If you are chronically online as I am, you would have come across the A16Z-proposed American Dynamism themes that seem to have caught fire.
Hating on ZIRP-era startups
I am not the biggest fan of the excessive amount of ZIRP-era talent and capital that was deployed in shady crypto, NFTs and metaverse startups that virtually ended up nowhere. I recall being part of the crypto circle where young boys and girls would just essentially fly to these crypto conferences in Denver and Paris on what seemed like VC-funded money. It did not sit well with me.
I, like many others, aspire to wealth. However, I would much prefer this wealth to come from solving a really challenging problem. Otherwise, I could have just been a rent-seeking landlord, which remains my backup plan (Deeper thoughts on the rentier economy some other day!)

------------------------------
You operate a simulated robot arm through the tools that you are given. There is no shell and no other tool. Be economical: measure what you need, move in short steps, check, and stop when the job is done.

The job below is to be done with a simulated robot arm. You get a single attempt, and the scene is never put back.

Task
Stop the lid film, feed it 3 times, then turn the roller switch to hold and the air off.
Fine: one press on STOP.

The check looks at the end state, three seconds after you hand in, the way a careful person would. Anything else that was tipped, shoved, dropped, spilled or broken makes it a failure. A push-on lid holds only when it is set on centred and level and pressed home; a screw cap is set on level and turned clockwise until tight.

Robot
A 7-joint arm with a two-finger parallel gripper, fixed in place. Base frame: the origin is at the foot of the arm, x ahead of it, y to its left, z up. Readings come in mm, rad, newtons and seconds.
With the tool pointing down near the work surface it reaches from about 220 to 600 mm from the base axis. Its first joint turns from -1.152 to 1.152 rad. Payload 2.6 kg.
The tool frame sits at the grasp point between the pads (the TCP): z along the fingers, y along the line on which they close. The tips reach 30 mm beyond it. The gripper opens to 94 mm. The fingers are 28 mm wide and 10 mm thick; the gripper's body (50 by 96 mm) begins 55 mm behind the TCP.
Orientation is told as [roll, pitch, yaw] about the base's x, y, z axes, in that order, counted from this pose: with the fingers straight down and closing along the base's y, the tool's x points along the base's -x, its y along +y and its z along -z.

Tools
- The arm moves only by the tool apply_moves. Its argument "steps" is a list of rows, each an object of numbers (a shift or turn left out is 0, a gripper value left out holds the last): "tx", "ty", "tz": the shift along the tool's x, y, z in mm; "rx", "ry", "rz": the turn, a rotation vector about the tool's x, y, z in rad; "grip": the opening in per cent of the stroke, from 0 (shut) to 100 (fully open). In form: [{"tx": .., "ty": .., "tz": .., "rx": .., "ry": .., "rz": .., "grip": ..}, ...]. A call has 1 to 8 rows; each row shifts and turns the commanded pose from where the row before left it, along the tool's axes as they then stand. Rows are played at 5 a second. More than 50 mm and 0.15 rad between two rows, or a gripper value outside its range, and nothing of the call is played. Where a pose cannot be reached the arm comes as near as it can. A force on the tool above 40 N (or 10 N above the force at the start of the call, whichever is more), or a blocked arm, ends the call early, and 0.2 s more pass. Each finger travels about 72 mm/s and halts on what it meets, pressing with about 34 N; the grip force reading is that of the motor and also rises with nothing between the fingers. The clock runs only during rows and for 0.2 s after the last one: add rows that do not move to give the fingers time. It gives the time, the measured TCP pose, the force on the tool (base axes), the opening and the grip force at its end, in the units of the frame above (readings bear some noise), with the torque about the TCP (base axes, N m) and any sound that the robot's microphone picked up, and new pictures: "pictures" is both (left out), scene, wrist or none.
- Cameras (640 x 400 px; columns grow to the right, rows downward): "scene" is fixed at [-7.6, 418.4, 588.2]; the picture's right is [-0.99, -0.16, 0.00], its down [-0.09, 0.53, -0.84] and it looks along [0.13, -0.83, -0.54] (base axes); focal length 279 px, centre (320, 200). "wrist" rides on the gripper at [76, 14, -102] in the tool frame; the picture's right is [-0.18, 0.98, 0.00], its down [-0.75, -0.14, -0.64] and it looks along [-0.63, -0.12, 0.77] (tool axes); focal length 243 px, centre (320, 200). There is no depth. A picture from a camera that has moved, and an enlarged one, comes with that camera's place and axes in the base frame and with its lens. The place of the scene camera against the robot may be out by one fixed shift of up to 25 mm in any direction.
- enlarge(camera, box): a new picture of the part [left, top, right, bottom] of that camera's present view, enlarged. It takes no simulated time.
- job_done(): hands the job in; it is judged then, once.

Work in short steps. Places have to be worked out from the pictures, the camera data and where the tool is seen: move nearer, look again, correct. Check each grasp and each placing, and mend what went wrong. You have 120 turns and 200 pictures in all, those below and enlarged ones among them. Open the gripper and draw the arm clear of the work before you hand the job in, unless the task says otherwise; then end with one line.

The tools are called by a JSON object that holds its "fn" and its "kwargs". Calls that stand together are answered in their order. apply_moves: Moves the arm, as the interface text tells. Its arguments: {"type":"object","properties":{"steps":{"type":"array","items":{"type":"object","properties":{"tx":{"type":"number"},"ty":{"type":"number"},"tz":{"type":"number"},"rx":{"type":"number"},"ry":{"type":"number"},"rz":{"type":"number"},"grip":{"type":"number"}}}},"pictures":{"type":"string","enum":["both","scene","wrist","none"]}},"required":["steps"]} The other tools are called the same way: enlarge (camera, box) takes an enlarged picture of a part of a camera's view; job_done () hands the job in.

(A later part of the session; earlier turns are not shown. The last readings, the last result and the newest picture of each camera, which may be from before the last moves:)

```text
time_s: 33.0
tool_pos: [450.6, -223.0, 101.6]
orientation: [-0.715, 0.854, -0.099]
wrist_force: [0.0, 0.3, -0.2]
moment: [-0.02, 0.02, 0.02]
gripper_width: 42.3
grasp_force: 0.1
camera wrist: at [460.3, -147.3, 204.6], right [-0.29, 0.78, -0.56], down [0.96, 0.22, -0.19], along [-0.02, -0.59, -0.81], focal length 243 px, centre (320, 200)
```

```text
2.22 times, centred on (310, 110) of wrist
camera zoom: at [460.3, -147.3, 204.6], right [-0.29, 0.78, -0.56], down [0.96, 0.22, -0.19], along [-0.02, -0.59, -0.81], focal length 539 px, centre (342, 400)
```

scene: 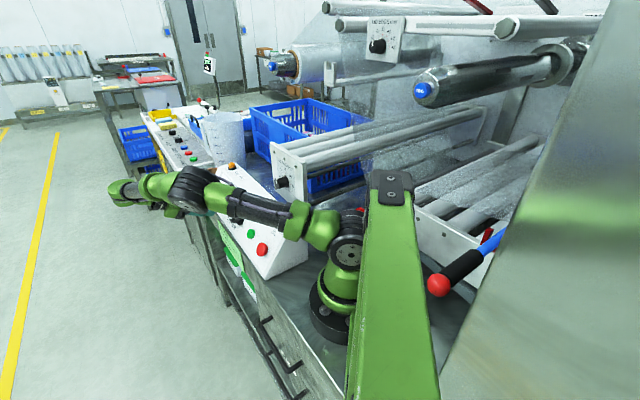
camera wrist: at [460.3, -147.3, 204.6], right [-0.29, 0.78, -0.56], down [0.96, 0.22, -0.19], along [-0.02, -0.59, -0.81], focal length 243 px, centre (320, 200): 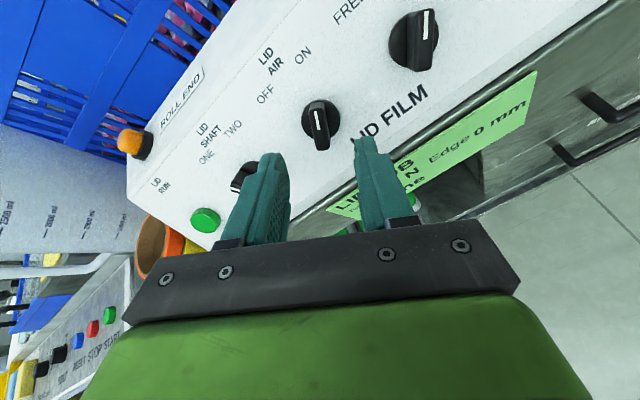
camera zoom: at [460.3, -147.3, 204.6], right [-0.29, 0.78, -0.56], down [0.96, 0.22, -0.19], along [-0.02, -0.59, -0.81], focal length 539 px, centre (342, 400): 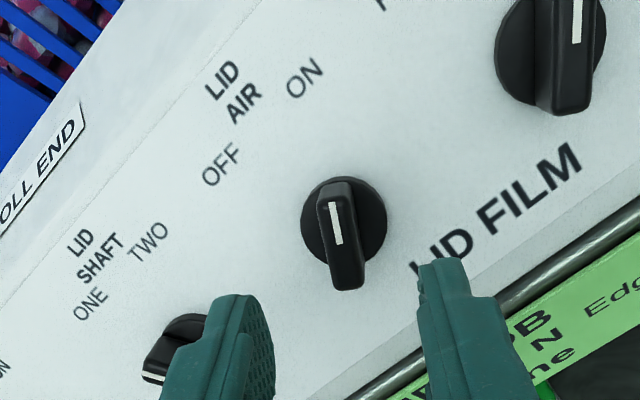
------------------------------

What led to this theme emerging?
Consumer applications remain an incredibly hard category to build for. However, when we are surrounded by so many challenges in the physical world and unable to fund solutions for them, I am inclined to think that we prioritize the wrong problems. The end of the ZIRP era has been a great reckoning for capital discipline across the entire startup and VC ecosystem. Many VC-backed startups went bust. There was also a reckoning that China is catching up in pace with the Western Hemisphere on innovating across the latest verticals and Americans are facing a deep desire to compete. We saw this with the Biden administration's CHIP Act and now with the Trump administration's more aggressive posturing in and around the world.
Maybe A16Z just gave a name to a set of themes that were already happening in the American economy, especially in the wake of the Russian invasion of Ukraine.

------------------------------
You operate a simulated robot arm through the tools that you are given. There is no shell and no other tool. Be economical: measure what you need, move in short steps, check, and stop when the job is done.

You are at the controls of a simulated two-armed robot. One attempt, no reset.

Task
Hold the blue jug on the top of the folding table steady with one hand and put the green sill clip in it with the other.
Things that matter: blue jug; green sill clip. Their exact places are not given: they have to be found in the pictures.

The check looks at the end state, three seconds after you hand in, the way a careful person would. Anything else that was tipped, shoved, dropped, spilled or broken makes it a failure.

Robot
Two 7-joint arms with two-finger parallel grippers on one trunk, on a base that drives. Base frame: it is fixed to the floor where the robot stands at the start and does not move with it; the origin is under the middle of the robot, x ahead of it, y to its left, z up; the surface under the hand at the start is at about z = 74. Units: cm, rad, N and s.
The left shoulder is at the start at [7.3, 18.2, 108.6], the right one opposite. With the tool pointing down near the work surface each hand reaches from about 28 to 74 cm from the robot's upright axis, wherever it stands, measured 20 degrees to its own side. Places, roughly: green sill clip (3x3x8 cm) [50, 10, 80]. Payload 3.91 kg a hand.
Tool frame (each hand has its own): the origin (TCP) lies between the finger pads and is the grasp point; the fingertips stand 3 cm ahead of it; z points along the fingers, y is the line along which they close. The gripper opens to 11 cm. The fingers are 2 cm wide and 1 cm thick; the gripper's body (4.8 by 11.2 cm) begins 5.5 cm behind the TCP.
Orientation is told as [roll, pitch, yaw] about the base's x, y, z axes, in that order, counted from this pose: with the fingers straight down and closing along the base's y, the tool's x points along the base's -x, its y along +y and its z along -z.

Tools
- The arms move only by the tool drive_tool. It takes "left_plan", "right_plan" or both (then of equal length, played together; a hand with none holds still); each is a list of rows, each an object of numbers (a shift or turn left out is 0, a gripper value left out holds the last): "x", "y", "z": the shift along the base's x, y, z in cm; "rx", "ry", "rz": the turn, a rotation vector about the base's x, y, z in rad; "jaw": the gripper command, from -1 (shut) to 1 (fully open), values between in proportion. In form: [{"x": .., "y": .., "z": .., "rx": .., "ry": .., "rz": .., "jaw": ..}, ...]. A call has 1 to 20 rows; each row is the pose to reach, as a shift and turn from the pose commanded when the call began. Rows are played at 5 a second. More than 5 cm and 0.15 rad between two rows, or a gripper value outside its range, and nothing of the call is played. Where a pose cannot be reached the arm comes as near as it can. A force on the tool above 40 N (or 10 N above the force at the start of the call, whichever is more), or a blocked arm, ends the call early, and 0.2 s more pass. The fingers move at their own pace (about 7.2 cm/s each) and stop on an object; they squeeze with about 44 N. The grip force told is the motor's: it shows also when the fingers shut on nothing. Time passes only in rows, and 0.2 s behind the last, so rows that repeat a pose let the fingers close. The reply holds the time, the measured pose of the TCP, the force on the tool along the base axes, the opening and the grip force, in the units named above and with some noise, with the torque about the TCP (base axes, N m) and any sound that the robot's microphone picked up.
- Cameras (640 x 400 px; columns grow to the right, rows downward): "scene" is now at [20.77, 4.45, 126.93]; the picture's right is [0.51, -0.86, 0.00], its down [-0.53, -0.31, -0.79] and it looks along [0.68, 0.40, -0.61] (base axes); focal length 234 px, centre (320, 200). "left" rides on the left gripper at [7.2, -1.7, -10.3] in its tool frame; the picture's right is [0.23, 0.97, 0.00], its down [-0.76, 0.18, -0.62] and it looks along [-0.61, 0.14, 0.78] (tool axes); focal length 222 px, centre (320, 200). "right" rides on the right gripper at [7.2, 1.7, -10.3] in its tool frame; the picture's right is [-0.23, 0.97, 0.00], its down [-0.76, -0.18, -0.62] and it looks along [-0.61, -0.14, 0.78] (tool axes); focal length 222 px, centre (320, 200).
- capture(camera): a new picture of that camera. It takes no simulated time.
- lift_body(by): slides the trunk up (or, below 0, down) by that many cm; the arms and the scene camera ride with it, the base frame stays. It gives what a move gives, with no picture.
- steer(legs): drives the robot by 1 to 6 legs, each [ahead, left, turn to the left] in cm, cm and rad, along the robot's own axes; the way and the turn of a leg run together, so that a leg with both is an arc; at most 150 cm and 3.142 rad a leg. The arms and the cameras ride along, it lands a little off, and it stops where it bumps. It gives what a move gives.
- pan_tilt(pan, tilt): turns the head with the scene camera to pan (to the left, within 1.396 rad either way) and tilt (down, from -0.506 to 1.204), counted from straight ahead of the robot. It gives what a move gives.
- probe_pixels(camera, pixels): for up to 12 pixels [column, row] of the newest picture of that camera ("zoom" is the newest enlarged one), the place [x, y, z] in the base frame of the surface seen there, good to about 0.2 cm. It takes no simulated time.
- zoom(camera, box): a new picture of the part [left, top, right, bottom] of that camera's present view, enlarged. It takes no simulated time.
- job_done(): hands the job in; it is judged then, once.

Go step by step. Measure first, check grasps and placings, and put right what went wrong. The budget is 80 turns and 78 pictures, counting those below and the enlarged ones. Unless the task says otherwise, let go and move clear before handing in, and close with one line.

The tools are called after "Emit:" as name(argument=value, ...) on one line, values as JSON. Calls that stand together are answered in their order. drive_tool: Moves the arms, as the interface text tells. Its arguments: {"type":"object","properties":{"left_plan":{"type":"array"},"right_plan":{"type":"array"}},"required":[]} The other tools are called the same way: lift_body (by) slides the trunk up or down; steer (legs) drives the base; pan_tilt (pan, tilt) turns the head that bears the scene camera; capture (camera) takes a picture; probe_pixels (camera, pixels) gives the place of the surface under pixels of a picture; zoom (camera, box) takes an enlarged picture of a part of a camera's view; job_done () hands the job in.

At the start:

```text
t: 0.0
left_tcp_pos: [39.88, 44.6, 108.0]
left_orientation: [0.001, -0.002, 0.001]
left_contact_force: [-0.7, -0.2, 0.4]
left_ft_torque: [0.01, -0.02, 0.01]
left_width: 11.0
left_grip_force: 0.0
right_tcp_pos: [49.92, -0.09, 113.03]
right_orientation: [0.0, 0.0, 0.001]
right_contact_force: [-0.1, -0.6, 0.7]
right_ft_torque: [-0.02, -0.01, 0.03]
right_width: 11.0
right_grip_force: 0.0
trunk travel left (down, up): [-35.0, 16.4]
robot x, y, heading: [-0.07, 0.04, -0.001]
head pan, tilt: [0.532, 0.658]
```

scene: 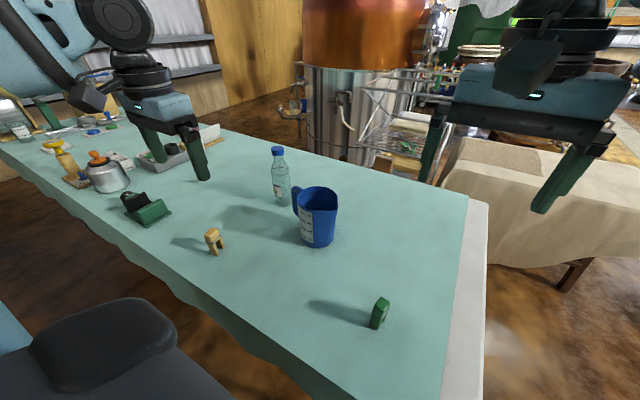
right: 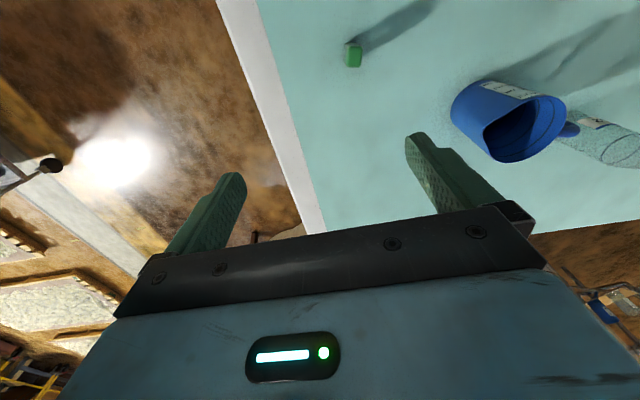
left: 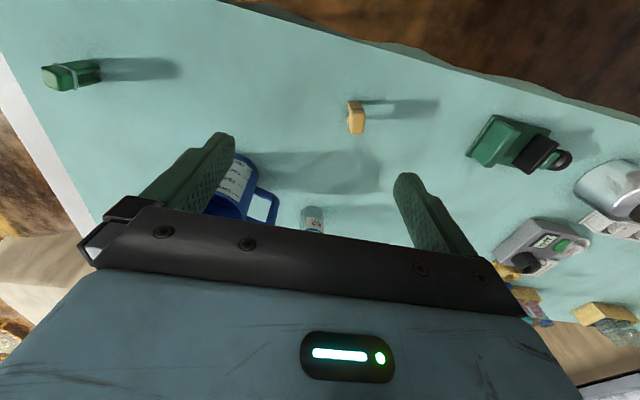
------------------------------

Realities of doing hard tech
I am also curious if hard tech/deep tech startups are keen to generate the same kind of returns as the ones that VCs are used to, and are addicted to from the ZIRP era. Saronic builds submersible vehicles (I watched the interview and was super impressed by the founder!)

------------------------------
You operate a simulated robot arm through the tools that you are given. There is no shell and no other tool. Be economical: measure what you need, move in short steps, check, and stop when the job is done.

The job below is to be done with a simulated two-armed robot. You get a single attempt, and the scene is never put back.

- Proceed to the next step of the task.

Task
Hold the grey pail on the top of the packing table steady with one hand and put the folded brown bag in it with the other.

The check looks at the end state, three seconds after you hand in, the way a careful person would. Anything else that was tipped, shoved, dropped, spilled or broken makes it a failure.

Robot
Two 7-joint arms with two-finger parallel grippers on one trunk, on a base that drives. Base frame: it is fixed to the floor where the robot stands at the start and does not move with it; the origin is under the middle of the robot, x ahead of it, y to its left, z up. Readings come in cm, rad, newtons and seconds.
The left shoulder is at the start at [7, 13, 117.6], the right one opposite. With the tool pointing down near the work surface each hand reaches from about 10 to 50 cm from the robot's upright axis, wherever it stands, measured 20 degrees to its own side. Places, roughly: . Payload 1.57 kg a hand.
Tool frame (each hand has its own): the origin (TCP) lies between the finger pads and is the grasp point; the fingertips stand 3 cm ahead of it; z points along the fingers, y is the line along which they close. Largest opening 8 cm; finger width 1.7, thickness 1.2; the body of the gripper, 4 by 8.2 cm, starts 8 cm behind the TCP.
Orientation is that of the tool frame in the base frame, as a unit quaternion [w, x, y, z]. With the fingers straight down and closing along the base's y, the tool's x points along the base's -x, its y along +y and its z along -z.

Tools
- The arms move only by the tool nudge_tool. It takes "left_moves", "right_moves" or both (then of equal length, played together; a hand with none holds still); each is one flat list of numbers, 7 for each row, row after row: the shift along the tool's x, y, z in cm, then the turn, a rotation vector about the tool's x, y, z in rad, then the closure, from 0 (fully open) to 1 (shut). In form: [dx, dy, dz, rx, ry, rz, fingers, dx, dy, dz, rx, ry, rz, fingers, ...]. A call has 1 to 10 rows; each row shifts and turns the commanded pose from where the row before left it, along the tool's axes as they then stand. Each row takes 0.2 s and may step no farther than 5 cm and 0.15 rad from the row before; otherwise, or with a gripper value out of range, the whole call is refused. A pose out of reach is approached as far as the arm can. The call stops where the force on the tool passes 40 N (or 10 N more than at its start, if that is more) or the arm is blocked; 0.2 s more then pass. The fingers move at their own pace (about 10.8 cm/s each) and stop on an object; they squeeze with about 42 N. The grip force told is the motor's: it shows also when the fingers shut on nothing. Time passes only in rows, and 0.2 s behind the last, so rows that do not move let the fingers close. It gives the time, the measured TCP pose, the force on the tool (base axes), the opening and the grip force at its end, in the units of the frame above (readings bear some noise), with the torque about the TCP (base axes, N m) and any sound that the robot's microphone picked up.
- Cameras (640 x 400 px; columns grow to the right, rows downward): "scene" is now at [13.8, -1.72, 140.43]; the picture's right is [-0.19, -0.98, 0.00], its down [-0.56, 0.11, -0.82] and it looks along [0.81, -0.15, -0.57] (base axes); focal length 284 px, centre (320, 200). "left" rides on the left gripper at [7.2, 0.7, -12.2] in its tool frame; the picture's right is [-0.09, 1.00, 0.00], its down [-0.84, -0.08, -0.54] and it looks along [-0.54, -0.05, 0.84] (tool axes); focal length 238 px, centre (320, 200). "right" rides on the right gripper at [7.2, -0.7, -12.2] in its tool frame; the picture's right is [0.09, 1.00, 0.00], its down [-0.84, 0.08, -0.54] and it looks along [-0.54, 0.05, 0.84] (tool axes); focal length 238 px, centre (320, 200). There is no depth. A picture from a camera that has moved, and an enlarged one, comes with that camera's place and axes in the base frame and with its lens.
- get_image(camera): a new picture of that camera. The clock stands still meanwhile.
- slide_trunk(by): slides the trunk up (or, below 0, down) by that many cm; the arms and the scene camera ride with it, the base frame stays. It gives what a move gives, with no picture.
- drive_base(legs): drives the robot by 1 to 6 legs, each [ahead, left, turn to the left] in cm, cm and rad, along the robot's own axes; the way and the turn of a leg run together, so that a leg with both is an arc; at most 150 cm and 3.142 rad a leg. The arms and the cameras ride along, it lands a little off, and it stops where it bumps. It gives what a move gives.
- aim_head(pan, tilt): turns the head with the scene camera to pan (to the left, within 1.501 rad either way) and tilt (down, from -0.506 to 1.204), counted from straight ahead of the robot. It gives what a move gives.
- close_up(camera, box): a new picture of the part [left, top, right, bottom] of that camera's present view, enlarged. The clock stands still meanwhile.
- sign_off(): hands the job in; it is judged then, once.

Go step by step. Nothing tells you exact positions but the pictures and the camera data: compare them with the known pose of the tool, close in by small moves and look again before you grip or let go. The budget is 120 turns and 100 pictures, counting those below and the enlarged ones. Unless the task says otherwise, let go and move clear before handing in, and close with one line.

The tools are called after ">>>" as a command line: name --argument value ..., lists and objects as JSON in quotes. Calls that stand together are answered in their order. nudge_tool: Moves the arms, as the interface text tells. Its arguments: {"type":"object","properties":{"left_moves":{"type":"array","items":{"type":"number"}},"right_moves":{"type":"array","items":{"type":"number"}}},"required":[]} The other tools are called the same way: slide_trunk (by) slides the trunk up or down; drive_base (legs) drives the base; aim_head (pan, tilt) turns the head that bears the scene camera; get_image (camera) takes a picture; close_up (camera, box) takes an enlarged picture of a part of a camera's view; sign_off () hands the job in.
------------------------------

Surprisingly, what the private sector actually has to deploy its capital to re-industrialize America seems to be a uniquely American problem. Despite a long history of the American public sector charting some of the biggest innovations that ever came out, eventually leading to the formation of Silicon Valley, the American public still frowns upon the use of public sector dollars to fund innovation. Contrast that with China, whose state-led model of capitalism has spurred some of the most inspiring innovation along the value add chain.
As the battle lines get drawn in the sand, VC firms like Sequoia have divested their fund holdings for places like China and India to refocus on AI at home.
Here in Canada
With successes like Tesla and SpaceX, there is now an established playbook. Names that would have never missed me are now being funded. Ulysses is building solutions for ocean tech. Names like Anduril and Hadrian are talent-dense giants. The reinvigoration of the American Dynamism theme seems to have caught fire north of the border, with our own Canadian Dominion Dynamics raising a seed round. People are aspiring for more and building towards it.
Where do we have more to learn?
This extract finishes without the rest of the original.